## Information provided
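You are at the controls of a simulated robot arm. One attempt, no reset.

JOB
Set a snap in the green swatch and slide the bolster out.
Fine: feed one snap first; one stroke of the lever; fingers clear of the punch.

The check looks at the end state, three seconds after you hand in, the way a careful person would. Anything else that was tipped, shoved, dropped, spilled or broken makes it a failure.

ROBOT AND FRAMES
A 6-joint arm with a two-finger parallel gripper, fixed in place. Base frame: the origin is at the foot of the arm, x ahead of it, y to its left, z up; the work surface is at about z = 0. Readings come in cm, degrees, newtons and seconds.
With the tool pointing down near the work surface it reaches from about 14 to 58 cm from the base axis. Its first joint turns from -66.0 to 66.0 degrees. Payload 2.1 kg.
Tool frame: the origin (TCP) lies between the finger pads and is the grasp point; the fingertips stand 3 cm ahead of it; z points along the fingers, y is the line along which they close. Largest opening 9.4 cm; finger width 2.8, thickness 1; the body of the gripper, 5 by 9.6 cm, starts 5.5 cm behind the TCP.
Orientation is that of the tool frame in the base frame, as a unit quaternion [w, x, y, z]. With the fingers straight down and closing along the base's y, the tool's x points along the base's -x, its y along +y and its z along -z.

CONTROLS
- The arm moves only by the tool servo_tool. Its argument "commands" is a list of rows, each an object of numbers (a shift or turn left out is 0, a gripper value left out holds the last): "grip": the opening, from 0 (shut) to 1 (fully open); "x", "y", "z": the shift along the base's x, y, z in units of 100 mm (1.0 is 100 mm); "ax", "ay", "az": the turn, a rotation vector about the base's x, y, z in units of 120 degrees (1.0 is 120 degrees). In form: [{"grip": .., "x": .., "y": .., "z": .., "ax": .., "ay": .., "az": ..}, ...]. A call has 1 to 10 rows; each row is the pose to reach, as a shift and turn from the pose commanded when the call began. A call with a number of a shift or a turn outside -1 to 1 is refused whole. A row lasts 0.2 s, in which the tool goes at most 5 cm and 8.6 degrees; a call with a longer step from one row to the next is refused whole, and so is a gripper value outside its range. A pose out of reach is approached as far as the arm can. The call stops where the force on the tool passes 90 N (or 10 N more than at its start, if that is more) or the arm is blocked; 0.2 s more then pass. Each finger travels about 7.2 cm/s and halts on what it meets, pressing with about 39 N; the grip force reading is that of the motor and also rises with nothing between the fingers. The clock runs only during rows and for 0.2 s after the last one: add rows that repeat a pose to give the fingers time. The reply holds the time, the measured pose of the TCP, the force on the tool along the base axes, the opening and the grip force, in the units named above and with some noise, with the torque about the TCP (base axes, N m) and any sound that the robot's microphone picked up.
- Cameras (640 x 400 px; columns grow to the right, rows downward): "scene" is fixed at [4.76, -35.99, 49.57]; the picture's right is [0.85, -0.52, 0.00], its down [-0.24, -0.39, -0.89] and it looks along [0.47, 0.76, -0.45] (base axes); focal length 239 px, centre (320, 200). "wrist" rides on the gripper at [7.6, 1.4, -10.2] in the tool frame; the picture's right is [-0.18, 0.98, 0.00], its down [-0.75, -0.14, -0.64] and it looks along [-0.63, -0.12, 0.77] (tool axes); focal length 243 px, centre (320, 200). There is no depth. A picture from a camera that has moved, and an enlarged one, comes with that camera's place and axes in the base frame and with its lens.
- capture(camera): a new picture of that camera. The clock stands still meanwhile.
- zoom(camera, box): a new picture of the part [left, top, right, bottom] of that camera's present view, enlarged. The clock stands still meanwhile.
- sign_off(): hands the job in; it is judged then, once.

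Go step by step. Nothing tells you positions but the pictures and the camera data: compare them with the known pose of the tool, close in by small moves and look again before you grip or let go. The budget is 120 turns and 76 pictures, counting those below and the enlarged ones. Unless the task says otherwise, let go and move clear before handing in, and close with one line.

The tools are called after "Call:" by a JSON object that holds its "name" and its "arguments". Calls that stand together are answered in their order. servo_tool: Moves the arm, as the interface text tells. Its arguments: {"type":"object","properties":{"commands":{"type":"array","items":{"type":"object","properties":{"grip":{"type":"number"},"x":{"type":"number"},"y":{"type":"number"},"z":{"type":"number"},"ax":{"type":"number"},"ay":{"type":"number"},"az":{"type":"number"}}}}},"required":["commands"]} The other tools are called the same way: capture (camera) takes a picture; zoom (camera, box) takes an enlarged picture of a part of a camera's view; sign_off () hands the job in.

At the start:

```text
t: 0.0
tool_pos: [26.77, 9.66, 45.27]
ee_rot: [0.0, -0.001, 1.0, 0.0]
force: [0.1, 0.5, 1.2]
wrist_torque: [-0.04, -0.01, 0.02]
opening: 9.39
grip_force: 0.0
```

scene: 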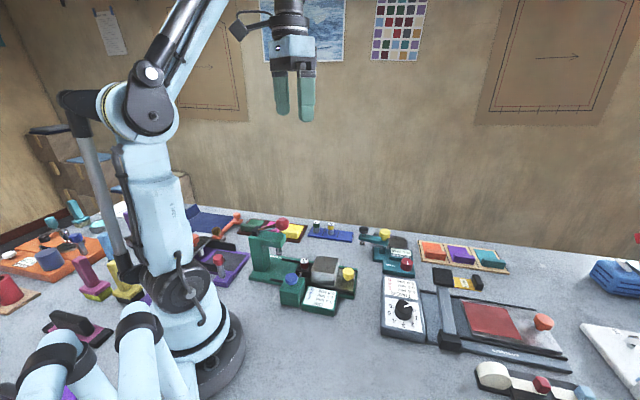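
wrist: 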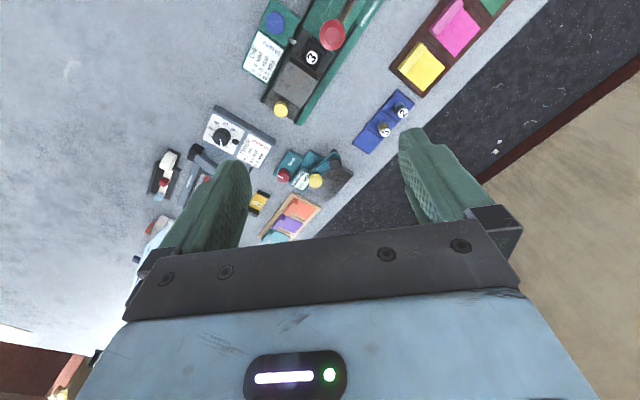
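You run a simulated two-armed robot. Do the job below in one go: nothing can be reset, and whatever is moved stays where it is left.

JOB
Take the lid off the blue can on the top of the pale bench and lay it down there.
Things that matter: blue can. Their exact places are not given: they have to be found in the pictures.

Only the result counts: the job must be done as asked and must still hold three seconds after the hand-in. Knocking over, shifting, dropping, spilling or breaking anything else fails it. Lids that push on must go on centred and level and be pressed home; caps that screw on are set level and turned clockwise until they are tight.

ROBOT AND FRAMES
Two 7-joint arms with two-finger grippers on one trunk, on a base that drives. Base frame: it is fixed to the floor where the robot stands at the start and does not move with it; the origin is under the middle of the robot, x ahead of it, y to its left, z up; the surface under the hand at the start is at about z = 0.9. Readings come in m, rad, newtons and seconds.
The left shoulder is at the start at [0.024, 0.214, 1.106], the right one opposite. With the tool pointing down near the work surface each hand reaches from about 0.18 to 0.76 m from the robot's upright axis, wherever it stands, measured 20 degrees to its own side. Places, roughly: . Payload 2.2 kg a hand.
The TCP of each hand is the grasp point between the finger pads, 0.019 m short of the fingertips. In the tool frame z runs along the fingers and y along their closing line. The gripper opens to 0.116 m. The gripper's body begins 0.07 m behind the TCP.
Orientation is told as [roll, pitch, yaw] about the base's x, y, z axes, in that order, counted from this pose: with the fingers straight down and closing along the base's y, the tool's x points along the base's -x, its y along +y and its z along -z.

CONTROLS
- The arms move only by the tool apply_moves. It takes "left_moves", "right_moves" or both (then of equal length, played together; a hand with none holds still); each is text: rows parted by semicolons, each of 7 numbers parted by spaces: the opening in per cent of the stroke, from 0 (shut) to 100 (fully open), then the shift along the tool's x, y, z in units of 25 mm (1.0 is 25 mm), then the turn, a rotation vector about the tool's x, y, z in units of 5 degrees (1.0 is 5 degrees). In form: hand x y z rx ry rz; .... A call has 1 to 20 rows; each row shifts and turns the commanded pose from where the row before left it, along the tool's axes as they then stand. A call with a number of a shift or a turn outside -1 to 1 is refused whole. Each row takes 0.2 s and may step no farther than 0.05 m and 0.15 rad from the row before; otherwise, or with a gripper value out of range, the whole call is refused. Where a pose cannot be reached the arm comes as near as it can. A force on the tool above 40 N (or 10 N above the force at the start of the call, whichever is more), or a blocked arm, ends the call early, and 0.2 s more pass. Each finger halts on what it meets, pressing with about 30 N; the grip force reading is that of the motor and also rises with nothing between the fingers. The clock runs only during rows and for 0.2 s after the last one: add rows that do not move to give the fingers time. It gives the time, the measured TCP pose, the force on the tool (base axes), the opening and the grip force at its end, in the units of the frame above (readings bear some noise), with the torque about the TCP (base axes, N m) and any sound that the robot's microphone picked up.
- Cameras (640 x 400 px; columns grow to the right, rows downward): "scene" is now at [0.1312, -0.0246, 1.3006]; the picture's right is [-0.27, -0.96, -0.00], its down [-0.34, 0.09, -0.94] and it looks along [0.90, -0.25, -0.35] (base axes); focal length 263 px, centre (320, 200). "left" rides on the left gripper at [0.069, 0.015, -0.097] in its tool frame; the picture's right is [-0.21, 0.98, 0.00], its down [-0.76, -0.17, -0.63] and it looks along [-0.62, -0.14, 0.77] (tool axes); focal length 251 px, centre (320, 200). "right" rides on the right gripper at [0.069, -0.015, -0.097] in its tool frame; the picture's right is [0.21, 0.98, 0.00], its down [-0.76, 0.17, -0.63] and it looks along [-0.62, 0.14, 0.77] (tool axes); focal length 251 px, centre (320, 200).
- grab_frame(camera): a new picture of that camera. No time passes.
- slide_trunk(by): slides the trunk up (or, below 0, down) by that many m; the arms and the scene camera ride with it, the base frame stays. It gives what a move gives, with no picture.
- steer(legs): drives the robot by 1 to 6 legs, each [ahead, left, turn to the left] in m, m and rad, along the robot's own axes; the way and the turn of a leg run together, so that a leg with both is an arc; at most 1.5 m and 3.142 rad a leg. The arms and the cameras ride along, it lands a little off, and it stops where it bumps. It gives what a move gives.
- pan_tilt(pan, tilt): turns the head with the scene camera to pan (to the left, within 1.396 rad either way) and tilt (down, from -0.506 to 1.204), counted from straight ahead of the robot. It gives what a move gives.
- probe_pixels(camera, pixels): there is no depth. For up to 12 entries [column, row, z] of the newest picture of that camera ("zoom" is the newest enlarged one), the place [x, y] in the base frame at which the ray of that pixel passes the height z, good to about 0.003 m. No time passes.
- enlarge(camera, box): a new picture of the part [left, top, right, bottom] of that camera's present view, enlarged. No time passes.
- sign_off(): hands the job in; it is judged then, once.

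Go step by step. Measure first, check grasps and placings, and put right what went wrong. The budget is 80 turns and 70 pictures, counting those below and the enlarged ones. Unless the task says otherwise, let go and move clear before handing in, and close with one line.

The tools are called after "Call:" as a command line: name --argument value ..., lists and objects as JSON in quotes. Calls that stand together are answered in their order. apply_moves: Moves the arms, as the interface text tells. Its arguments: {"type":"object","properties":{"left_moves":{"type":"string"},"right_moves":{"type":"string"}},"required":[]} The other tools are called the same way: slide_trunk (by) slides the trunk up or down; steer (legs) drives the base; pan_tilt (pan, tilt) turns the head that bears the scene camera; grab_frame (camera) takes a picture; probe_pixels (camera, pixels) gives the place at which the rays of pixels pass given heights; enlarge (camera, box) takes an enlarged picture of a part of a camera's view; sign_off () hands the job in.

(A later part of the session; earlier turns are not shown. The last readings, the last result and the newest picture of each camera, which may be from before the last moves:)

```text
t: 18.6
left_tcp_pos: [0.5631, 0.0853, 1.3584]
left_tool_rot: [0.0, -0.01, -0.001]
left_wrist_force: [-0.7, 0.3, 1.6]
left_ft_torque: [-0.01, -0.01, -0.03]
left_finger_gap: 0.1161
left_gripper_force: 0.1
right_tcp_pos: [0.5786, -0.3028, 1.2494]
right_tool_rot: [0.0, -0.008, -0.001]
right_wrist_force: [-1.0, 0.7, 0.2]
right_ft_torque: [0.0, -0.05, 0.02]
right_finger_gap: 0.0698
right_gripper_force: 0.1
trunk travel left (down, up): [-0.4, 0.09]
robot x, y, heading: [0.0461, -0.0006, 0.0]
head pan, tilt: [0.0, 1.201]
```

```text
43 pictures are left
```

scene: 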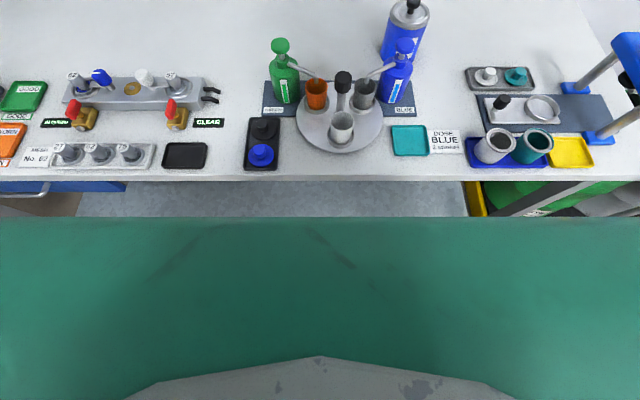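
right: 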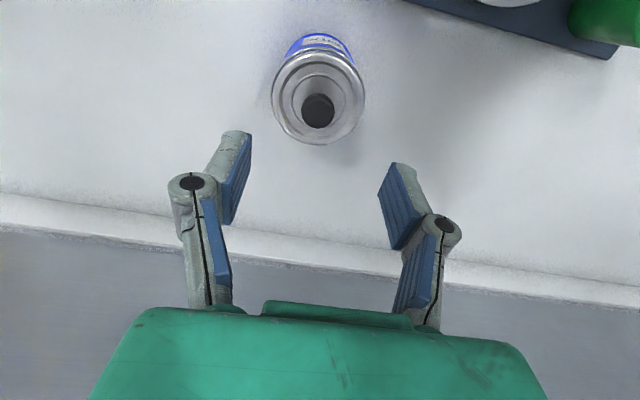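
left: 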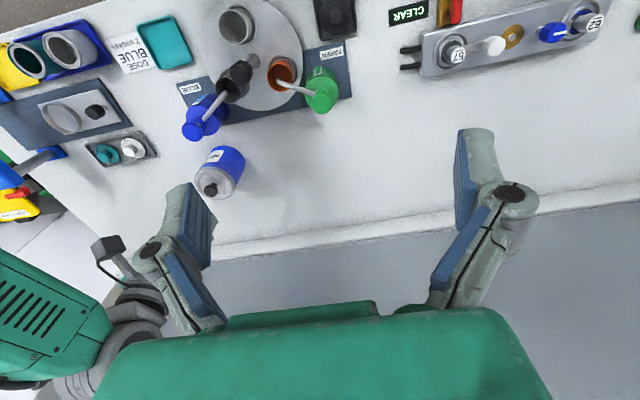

## Selected text

Quoi qu’il en soit, une tentative de ce genre, tentative avortée du reste, venait, depuis un an, d’agiter profondément l’archipel, et, bien que la lutte fût terminée par la défaite du chef qui l’avait provoquée, nul ne pouvait en prévoir les conséquences dernières. De graves incidens s’étaient produits, suscités, disait-on, par le consul anglais, hostile au parti victorieux et dévoué au parti vaincu. Le pavillon de la reine, prétendait-il, avait été insulté, et il refusait toutes les satisfactions qui lui avaient été offertes pour cette insulte, que la soumission des Samoa, l’abdication de leur indépendance, pouvaient seules faire pardonner. Sur ces bruits, grossis par les passions, par les rivalités politiques, aussi ardentes sur les plus petits que sur les plus grands théâtres, quelle était la vérité, ou du moins quels étaient les faits qui les avaient fait naître ?

## Given problem
Repeat the selected text that opens with "Quoi qu’il en" in full.

## Written answer
Quoi qu’il en soit, une tentative de ce genre, tentative avortée du reste, venait, depuis un an, d’agiter profondément l’archipel, et, bien que la lutte fût terminée par la défaite du chef qui l’avait provoquée, nul ne pouvait en prévoir les conséquences dernières. De graves incidens s’étaient produits, suscités, disait-on, par le consul anglais, hostile au parti victorieux et dévoué au parti vaincu. Le pavillon de la reine, prétendait-il, avait été insulté, et il refusait toutes les satisfactions qui lui avaient été offertes pour cette insulte, que la soumission des Samoa, l’abdication de leur indépendance, pouvaient seules faire pardonner. Sur ces bruits, grossis par les passions, par les rivalités politiques, aussi ardentes sur les plus petits que sur les plus grands théâtres, quelle était la vérité, ou du moins quels étaient les faits qui les avaient fait naître ?